Aqueous Ozone Efficacy for Inactivation of Foodborne Pathogens on Vegetables Used in Raw Meat-Based Diets for Companion Animals.

ABSTRACT

The present study evaluates the efficacy of a batch wash ozone sanitation system (BWOSS) and spray wash ozone sanitation system (SWOSS) against Listeria monocytogenes (two strains) and Salmonella enterica subsp. enterica (three serovars) inoculated on the surface of carrots, sweet potatoes, and butternut squash, commonly used in raw meat-based diets (RMBDs) marketed for companion animals such as dogs and cats. Produce either remained at room temperature for 2 h or were frozen at -20°C and then tempered overnight at 4°C to mimic the preprocessing steps of a raw pet food processing operation ('freeze-temper') prior to ozone treatment.

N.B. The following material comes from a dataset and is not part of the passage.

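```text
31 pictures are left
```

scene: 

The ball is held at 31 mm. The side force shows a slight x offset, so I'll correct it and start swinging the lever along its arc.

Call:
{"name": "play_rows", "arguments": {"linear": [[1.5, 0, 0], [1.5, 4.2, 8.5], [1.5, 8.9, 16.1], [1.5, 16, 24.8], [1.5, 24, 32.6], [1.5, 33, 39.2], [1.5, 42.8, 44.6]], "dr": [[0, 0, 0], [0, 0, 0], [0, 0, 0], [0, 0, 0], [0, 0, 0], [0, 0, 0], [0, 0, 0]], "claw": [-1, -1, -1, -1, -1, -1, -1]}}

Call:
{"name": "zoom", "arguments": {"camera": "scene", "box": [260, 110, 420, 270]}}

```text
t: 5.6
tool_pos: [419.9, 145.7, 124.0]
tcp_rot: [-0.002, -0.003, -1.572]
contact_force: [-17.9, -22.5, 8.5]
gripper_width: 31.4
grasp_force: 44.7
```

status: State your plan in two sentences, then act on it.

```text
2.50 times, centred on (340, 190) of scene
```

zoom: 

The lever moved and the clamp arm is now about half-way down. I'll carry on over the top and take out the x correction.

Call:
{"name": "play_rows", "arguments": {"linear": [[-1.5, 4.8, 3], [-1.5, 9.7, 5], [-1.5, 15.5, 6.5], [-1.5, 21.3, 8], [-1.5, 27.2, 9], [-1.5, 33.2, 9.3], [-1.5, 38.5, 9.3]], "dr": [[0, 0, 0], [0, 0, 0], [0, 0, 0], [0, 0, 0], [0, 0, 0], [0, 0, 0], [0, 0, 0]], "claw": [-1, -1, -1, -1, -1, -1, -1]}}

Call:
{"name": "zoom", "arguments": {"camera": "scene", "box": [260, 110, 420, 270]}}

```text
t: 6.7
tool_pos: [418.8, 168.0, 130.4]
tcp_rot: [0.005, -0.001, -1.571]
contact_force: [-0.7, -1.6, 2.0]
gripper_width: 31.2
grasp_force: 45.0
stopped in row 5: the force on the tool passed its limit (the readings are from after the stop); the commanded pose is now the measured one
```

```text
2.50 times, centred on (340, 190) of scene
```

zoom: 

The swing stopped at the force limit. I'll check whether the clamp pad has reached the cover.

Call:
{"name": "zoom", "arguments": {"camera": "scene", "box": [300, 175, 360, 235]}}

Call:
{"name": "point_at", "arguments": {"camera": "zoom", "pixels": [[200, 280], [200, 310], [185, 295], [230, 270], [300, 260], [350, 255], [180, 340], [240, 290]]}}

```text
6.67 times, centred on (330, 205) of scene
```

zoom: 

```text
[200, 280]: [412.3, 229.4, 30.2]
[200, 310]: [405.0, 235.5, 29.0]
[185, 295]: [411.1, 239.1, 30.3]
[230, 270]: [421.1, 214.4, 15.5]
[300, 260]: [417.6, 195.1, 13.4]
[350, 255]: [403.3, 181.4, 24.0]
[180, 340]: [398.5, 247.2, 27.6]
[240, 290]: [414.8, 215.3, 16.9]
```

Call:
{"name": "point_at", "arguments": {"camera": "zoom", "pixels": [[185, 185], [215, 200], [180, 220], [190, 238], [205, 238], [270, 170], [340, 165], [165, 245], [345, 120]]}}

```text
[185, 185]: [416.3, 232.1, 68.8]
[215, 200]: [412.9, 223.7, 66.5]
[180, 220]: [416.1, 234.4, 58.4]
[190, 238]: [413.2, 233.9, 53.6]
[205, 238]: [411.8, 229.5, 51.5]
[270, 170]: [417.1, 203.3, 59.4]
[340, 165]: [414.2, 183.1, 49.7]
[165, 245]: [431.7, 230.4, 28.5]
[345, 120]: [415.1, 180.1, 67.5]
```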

Two ozone concentrations (0 and 5 ppm) were applied for either 20 s or 60 s for BWOSS and 20 s for SWOSS. Based on an ANOVA, BWOSS data showed no significant difference (P > 0.05) in microbial reduction between 0 and 5 ppm ozone concentration across all treatment durations for each produce type. BWOSS resulted in mean microbial reductions of up to 1.56 log CFU/mL depending on the treatment time and produce type. SWOSS data were analyzed using a generalized linear model with Quasipoisson errors. Freeze-tempered produce treated with SWOSS had a higher bacterial log reduction at 5 ppm ozone compared to 0 ppm ozone (P = 0.0013) whereas room temperature produce treated with SWOSS did not show any significant difference in microbial reduction between ozone concentrations. The potential to mitigate microbial cross-contamination was also investigated during SWOSS treatment. The results indicate that 5 ppm ozone decreased pathogens in the rinsate and proximal surfaces by 0.63-1.66 log CFU/mL greater than no ozone depending on the pathogen and sample. Overall, data from this study indicate that SWOSS would be more effective compared to BWOSS in reducing the microbial load present on the surface of root tubers and squash subjected to freezing and thawing and has the potential to mitigate cross-contamination within RMDB manufacturing environments.